Apple Flan With Passionfruit Icing


For The Pastry-

1 1/4 Cups Plain Flour

90 Grams (3 oz) Butter

1 Egg Yolk

2 Teaspoons Lemon Juice

For The Filling-

425 Gram Can Pie Apple

1 Teaspoon Grated Lemon Rind

1 Tablespoon Sugar

300 ml Thickened Cream

For The Icing-

1 1/4 Cups Icing Sugar

1 Ripe Passionfruit

1 Teaspoon Butter

2 Tablespoons Milk.


First prepare the filling by combining the apples,lemon rind and sugar in a bowl and mash with a fork to break up any large lumps of apple.set aside.

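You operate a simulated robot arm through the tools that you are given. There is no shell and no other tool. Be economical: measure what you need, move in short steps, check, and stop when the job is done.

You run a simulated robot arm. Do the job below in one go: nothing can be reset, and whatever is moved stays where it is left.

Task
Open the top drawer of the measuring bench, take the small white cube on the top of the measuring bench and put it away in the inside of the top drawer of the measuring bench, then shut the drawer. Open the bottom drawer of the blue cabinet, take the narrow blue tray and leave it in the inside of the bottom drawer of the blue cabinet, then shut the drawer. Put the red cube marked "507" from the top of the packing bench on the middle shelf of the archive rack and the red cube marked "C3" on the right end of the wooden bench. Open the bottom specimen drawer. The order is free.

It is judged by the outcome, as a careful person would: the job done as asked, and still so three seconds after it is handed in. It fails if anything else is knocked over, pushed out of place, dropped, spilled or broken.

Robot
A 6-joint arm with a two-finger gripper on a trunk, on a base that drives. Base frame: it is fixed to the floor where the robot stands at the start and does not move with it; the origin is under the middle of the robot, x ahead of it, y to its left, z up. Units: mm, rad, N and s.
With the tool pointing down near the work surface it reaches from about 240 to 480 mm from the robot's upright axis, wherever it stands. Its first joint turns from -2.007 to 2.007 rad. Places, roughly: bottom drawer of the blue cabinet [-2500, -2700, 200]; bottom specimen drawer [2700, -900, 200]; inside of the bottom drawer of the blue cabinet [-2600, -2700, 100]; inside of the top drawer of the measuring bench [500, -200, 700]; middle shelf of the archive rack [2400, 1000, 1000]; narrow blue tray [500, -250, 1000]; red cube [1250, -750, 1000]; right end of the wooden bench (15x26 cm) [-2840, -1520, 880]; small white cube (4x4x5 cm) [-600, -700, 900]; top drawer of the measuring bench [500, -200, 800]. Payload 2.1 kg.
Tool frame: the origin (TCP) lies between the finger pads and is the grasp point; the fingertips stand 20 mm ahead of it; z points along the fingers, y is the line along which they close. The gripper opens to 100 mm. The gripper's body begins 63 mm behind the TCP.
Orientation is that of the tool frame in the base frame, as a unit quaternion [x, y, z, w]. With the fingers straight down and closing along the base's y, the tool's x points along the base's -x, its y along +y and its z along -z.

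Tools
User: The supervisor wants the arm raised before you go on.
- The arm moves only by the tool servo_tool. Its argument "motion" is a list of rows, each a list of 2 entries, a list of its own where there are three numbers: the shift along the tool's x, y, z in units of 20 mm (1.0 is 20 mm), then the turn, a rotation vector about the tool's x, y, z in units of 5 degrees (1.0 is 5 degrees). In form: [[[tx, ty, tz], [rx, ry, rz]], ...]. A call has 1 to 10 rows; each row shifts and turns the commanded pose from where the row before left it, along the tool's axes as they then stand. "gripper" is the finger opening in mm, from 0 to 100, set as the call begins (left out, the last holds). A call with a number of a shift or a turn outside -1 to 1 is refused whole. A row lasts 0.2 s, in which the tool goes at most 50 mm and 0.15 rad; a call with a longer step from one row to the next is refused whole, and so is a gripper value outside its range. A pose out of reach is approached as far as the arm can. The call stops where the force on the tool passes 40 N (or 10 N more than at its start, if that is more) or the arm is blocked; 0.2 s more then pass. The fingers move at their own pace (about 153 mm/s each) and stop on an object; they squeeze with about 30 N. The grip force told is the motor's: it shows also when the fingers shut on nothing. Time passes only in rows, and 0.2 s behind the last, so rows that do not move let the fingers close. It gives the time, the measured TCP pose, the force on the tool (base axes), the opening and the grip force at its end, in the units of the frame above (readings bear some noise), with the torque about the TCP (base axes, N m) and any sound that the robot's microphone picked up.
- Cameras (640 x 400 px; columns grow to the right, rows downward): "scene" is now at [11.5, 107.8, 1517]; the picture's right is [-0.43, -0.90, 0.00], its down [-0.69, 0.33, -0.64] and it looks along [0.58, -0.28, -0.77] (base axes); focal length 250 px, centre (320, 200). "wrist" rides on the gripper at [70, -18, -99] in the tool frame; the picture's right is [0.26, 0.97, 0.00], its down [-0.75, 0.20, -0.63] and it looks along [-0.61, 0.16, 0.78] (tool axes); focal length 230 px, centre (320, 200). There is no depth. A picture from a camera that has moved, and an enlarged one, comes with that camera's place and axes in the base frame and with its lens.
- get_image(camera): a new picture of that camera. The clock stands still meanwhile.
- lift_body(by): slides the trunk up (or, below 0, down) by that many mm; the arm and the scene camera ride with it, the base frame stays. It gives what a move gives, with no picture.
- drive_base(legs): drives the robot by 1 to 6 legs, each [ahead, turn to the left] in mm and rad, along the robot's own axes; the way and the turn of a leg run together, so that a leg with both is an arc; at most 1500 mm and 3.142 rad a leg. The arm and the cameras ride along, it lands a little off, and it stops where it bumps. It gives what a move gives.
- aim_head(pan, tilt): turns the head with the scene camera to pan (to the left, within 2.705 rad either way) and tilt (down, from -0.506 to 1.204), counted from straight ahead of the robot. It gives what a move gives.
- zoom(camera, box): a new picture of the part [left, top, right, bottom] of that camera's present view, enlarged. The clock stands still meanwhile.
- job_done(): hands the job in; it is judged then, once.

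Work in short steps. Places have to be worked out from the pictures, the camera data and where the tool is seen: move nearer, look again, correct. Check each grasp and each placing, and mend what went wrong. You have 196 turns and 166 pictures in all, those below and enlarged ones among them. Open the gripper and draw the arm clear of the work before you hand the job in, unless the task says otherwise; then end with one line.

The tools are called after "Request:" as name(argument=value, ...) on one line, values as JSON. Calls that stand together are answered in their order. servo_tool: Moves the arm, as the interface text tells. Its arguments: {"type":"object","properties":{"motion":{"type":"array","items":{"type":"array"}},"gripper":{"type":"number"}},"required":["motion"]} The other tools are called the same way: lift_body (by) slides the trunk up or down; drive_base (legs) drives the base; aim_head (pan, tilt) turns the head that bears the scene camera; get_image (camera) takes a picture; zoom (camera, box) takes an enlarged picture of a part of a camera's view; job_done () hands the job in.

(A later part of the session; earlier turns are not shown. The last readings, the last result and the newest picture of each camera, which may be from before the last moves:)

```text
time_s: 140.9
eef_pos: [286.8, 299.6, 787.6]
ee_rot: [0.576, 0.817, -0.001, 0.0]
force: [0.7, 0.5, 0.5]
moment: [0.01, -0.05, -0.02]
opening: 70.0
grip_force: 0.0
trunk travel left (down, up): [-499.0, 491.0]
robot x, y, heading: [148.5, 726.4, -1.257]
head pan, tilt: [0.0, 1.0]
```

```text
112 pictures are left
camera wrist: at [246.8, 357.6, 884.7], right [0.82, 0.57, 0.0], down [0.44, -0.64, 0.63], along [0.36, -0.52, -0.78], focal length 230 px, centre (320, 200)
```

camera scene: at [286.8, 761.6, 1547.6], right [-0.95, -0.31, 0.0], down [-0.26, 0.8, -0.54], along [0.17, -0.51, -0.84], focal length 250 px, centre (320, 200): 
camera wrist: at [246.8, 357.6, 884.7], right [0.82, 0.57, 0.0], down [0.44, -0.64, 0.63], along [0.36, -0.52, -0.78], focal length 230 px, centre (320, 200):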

Make  the pastry by sifting the flour into a basin,rub in cold butter pieces,mix to a firm dough with the egg yolk and lemon juice,wrap in cling film and refrigerate 30 minutes,after resting the dough roll it out to fit the base and sides of a 23 cm flan tin,trim the edges and prick the base all over with the tines of a fork,place the flan tin on a oven tray and and bake in a moderate oven 10-15 minutes or till golden brown,cool to room temperature.

Spread the apple mixture into the pastry case,whip the cream till soft peaks form then spread over the apple mixture evenly to the edge of the pastry case.

Make the passion fruit icing by sifting the icing sugar into a heatproof basin,stir in passion fruit pulp butter and just enough of the milk to make a thick paste,heat the icing over a pan of simmering water stirring constantly till it is of spreading consistency then quickly spread over the flan ,refrigerate at least 1 hour before serving.